Reference Information

Fastweld - Lap Shear Strength (Alum to Alum w/ 24 hr cure at Rm. Temp.) = 2,800 psi

Epoxo 88 - Tensile Strength = 2,000 psi

Bio-Fix 911 (w/o Kevlar Additives) - Tensile Strength = 7,600 psi

Compression Strength = 10,000 psi

Epoxy 10-3070 - Tensile Strength = 5,510 psi

Compression Strength = 13,050 psi

FastSteel - Lap Tensile Shear (1/16" thick on Steel) 800 – 1,000 psi

RepairitQuik - Lap Tensile Shear (1/16" thick on Steel) 800 – 1,000 psi

 

 

 

 

 

 

 

 

 

Table 1: Air Cured Sample Bond Strength

 

 

 

 

 

 

Table 2: Refrigerated Sea Water Cured Sample Bond Strength

 

 

 

 

 

 

 

 

Table 3: Sea Water Cured Sample Bond Strength

 

 

 

 

 

 

Table 4: Average Bond Strength

 

 

 

 

 

 

 

 

DISCUSSION

Comparison of Results (dry/control environment):

In the control environment portion of the testing, bond strengths were determined for five different commercially available epoxies. Since the values for the tension lap tests of the different adhesives were similar, an average was taken to get a more accurate representation of the true adhesive strengths.

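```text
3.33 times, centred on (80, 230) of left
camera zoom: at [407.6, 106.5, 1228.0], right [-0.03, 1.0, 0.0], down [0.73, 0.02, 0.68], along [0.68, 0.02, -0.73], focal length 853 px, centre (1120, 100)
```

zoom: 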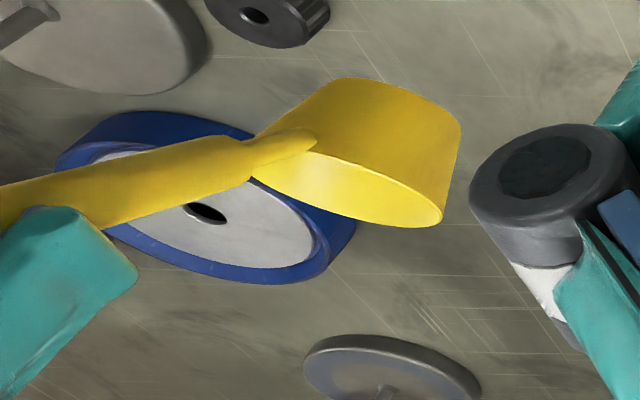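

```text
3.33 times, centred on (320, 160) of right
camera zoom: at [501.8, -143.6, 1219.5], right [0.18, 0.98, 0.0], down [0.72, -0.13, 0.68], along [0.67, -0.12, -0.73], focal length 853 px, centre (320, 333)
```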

Epoxy 10-3070, by far, supplied the best results, with a strength of 774 PSI in the tension lap tests. Bio Fix 911 and Epoxo88 were also relatively strong, providing bond strengths of 394 PSI and 374 PSI respectively, although there was only one Epoxo88 sample to test. The two weakest adhesives were FastWeld and RepairitQuik, only providing strengths of 269 PSI and 255 PSI respectively. This may be due to the nature of the two adhesives. FastWeld is a thick, clay type adhesive that is not engineered only for adhesive qualities, but also for its ability to fill holes, while RepairitQuik is a putty type adhesive that is better suited for repairing cracks and fissures, rather than providing a consistent source of practical strength. In fact, in three of the five samples for RepairitQuik, it was noted that the adhesive was not fully cured. The adhesive material was still slightly moist and pliable.

The oak wood specimens all performed very well, with an average strength of 388 PSI. This can be attributed to the added benefit of having a rough, organic mating surface that the adhesive could penetrate. These samples benefited from mechanical adhesion, as well as chemical adhesion. In one case, the oak wood fixture failed before the adhered bond did, while another sample failed prematurely due to the wood shearing off, rather than the failure of the bond itself. Upon further inspection of the failed specimen, it was noted that the adhesive was still intact.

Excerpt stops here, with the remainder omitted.